(Records of tool sessions)
::::
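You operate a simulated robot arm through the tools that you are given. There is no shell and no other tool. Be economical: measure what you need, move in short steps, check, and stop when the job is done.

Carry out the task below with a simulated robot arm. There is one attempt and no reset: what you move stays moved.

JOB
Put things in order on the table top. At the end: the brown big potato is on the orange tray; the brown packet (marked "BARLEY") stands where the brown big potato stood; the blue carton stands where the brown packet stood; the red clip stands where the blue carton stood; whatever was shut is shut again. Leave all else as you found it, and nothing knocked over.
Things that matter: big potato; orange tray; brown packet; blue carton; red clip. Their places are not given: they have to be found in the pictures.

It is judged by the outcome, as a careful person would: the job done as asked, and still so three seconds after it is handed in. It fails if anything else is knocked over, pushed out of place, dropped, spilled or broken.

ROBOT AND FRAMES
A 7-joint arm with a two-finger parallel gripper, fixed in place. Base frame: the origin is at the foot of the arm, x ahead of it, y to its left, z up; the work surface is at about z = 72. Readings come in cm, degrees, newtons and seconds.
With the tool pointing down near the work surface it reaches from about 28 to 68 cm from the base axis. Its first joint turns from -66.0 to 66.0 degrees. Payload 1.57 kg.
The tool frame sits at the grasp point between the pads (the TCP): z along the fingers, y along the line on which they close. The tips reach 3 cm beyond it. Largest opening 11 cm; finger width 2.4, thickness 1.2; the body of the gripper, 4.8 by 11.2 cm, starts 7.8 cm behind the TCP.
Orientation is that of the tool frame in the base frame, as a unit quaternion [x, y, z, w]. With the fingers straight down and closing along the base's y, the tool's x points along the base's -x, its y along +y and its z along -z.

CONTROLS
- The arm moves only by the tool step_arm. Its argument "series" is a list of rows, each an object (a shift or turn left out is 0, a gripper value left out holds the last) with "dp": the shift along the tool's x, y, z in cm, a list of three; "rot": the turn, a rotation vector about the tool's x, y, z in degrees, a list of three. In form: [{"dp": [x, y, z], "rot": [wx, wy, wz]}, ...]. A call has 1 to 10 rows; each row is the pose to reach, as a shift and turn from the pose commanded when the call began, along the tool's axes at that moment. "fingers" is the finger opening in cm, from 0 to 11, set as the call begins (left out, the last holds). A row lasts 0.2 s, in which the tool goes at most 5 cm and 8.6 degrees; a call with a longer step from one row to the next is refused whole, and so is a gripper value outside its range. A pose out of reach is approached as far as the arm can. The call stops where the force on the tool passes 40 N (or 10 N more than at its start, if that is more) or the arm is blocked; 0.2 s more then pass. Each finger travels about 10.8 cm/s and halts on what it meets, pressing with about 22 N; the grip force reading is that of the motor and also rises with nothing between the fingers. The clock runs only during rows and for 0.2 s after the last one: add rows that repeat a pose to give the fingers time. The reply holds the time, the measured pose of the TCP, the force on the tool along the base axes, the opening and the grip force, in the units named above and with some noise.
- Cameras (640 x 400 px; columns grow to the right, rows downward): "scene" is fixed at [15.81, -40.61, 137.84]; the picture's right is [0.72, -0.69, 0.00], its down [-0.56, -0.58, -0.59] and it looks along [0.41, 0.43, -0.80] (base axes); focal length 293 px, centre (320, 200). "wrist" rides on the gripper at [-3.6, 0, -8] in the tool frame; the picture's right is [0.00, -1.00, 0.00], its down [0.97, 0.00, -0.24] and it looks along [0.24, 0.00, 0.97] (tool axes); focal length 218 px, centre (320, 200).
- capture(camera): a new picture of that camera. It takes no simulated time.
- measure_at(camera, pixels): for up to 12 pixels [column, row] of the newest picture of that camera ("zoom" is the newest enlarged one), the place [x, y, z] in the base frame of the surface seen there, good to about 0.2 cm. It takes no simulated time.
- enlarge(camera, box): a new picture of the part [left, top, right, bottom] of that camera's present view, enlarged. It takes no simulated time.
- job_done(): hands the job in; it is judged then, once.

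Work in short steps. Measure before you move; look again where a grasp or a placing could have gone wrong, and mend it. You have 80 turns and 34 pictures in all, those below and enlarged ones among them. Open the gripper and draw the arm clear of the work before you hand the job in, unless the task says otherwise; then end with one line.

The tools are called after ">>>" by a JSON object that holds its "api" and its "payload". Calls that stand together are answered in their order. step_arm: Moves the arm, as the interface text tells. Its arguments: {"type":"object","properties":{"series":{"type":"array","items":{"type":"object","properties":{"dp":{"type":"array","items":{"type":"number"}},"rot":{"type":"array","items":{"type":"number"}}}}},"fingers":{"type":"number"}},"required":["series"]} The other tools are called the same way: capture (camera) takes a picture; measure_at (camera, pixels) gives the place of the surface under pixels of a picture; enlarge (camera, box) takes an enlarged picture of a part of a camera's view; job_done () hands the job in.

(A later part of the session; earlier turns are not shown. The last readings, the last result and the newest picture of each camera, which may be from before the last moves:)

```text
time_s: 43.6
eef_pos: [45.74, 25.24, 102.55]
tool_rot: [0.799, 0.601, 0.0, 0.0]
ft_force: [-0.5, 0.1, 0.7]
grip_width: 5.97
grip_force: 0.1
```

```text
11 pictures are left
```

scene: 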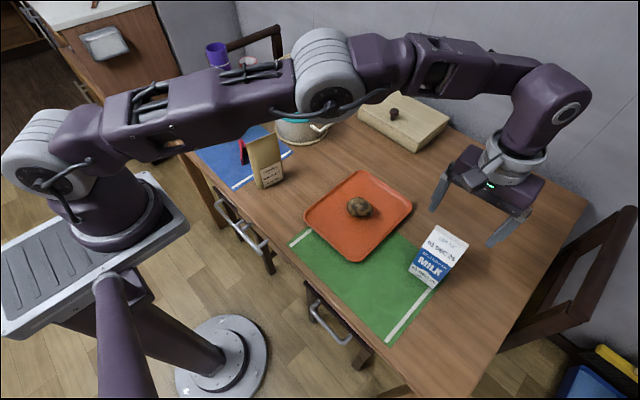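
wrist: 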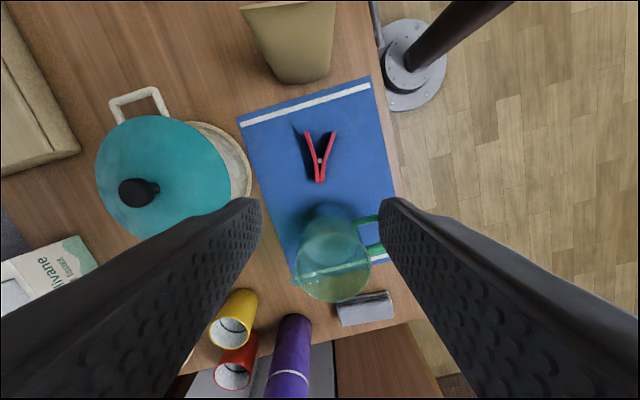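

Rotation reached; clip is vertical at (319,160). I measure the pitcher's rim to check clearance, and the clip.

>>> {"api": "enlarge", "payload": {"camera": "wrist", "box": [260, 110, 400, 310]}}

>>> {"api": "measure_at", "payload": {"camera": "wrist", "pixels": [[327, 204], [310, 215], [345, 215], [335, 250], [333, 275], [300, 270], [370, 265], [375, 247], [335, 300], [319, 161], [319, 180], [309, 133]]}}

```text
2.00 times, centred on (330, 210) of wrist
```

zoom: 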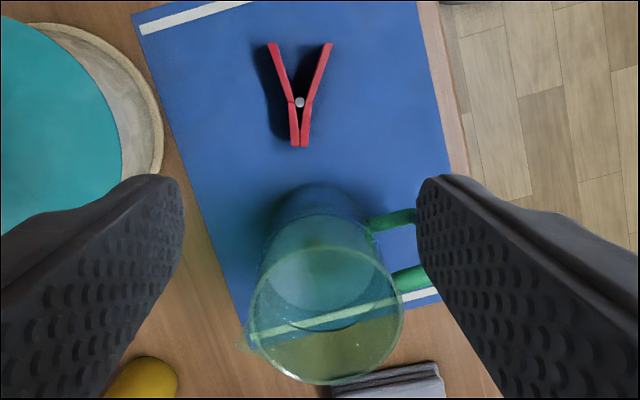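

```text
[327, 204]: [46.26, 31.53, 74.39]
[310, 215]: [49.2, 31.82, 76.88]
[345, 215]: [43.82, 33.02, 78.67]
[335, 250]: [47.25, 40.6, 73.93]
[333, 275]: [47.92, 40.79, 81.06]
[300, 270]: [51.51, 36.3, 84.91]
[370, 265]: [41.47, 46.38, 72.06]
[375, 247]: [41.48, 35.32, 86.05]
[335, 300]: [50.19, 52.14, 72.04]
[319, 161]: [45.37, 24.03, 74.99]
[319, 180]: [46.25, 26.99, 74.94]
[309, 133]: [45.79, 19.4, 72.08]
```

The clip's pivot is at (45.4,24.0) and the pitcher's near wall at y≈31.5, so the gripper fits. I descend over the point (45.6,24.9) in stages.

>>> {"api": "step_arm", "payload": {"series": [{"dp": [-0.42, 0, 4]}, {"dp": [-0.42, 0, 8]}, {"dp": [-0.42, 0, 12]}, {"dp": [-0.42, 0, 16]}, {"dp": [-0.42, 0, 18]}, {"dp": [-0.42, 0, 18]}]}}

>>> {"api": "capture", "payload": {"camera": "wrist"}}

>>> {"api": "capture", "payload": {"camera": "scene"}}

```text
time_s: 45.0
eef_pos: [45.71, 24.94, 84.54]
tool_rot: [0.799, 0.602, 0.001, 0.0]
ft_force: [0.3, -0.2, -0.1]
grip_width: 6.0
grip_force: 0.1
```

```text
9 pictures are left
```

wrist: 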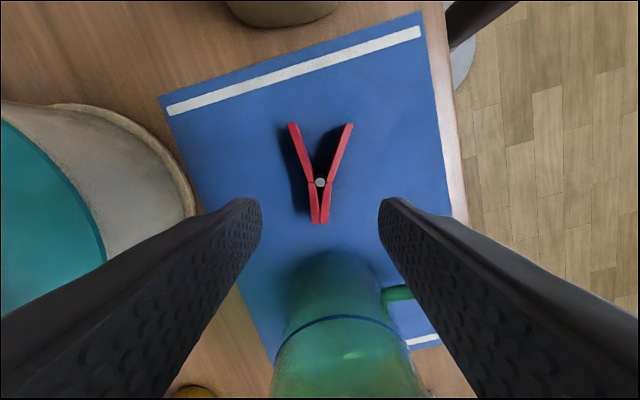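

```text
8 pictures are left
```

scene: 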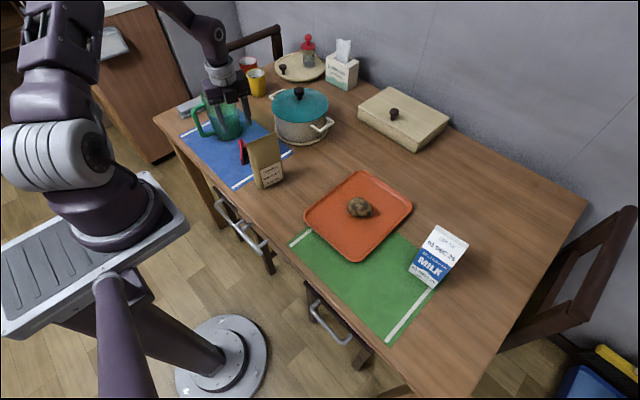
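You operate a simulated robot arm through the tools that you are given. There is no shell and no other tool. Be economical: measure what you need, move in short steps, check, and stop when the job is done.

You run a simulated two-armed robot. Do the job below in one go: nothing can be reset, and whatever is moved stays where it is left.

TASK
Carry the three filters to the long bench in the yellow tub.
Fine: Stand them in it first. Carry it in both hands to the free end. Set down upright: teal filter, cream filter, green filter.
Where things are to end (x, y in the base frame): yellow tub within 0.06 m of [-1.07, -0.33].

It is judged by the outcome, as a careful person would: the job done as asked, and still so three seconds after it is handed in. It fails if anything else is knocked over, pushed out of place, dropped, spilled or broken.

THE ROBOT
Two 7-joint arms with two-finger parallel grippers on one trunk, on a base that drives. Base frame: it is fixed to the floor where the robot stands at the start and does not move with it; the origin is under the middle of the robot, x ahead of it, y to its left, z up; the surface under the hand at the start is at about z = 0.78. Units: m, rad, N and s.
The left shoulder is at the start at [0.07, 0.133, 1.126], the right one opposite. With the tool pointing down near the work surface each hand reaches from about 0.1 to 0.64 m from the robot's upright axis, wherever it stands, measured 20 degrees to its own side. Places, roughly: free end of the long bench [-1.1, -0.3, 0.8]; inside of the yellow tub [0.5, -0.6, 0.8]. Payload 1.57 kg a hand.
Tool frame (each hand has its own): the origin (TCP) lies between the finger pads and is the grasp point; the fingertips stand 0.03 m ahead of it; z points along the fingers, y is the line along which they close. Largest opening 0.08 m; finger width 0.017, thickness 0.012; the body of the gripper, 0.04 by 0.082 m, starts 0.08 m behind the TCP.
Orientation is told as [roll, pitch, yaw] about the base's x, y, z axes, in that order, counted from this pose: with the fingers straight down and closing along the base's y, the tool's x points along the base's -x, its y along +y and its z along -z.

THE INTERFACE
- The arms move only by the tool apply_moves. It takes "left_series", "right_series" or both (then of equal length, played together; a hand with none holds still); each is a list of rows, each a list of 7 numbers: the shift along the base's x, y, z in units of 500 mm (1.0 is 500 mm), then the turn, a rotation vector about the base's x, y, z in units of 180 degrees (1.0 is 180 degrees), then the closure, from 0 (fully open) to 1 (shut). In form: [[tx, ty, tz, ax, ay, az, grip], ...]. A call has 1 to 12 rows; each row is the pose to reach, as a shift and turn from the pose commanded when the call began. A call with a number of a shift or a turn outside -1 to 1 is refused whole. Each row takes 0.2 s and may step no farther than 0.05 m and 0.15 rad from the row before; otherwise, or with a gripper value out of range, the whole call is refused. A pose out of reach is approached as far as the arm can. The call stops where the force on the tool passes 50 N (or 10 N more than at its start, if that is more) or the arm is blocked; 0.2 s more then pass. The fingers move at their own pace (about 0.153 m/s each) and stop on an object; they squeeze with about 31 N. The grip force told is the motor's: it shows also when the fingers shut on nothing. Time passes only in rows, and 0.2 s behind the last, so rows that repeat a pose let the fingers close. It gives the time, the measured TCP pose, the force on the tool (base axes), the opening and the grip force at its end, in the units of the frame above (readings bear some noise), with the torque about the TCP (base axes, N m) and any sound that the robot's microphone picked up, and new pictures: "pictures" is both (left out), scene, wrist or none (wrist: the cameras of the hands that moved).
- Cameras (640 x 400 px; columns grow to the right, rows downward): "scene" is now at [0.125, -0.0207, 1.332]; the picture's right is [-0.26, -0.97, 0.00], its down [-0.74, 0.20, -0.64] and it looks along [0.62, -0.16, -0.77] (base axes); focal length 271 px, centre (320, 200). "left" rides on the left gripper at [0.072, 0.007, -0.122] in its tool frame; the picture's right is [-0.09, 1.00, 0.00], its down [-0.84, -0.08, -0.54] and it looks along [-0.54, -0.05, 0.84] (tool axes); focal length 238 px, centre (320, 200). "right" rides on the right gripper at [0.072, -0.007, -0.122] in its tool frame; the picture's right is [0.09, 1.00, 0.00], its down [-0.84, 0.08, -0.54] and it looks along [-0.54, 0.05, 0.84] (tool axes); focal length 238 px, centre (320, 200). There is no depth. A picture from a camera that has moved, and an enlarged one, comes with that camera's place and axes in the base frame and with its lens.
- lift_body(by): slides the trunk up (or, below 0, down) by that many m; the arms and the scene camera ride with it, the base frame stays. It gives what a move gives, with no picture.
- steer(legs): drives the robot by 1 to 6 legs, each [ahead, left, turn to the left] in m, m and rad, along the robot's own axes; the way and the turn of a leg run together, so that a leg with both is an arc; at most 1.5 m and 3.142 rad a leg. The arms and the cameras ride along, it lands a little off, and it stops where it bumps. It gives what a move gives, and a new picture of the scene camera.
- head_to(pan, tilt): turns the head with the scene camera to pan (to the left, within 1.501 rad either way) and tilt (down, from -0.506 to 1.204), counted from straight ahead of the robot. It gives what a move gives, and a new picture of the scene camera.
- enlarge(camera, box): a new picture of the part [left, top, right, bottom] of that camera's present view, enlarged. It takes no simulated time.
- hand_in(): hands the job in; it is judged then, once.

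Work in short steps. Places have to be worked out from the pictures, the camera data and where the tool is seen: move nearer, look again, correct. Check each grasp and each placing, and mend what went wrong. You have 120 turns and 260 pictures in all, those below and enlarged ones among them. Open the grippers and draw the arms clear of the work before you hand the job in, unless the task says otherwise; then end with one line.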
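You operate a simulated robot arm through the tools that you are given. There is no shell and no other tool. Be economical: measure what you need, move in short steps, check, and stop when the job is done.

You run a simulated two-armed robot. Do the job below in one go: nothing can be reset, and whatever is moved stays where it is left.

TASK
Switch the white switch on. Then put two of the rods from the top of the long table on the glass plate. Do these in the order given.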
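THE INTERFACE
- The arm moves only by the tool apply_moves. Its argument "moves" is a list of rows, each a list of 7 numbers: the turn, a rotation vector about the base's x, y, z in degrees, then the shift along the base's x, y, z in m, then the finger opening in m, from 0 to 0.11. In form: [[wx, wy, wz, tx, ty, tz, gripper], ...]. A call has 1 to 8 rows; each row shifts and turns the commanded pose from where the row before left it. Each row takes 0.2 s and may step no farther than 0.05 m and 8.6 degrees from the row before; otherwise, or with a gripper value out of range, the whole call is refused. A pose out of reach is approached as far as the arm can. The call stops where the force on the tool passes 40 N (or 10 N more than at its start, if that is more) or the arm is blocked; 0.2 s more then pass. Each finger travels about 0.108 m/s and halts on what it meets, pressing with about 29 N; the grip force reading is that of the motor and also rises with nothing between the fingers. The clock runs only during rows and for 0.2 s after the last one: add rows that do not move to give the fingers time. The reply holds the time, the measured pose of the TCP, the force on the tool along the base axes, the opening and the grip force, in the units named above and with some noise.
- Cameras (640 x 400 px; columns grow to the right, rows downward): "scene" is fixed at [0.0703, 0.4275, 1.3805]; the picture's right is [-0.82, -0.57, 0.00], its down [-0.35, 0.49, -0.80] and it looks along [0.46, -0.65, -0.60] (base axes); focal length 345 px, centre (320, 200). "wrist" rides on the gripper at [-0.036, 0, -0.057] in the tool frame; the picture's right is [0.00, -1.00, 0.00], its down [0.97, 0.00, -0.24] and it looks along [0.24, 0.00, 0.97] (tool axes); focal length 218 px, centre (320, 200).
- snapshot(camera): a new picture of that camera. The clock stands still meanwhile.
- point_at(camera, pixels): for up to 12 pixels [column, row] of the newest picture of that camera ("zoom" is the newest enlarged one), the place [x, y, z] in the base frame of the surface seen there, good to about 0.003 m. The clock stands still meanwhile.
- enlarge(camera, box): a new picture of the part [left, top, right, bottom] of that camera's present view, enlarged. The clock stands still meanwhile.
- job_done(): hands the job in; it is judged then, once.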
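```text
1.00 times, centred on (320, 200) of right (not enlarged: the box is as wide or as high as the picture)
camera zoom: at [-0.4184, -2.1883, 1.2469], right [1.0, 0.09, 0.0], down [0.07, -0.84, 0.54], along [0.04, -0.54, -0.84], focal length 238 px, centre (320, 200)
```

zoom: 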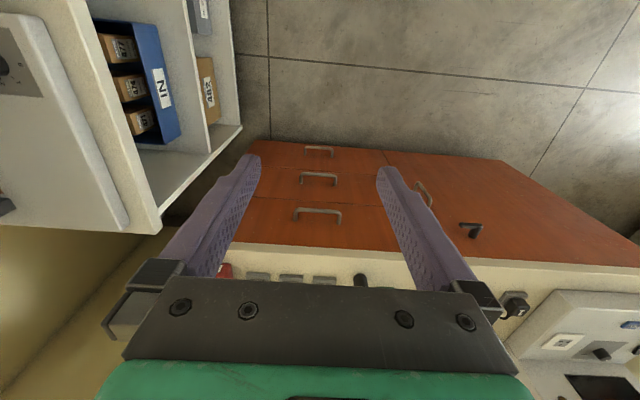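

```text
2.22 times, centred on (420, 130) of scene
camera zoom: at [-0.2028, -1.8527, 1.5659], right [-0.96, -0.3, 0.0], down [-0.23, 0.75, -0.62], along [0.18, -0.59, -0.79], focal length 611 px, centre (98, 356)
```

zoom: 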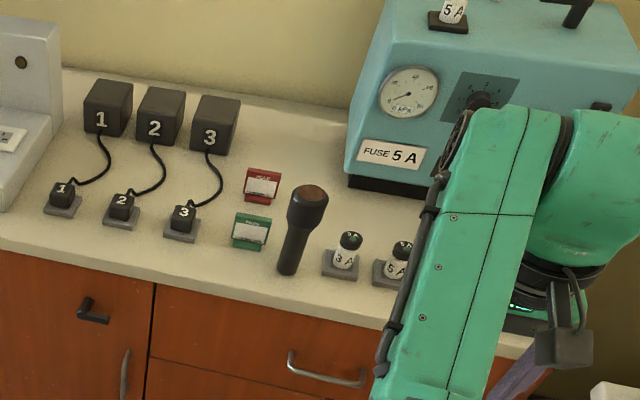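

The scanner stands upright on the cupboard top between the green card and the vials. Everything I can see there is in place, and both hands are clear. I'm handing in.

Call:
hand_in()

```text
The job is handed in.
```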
::::
EXERCISE DIRECTIONS —
Copy, from the material, each line that holds the string "pointing".

FINAL ANSWER —
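With the tool pointing down near the work surface it reaches from about 28 to 68 cm from the base axis. Its first joint turns from -66.0 to 66.0 degrees. Payload 1.57 kg.
The left shoulder is at the start at [0.07, 0.133, 1.126], the right one opposite. With the tool pointing down near the work surface each hand reaches from about 0.1 to 0.64 m from the robot's upright axis, wherever it stands, measured 20 degrees to its own side. Places, roughly: free end of the long bench [-1.1, -0.3, 0.8]; inside of the yellow tub [0.5, -0.6, 0.8]. Payload 1.57 kg a hand.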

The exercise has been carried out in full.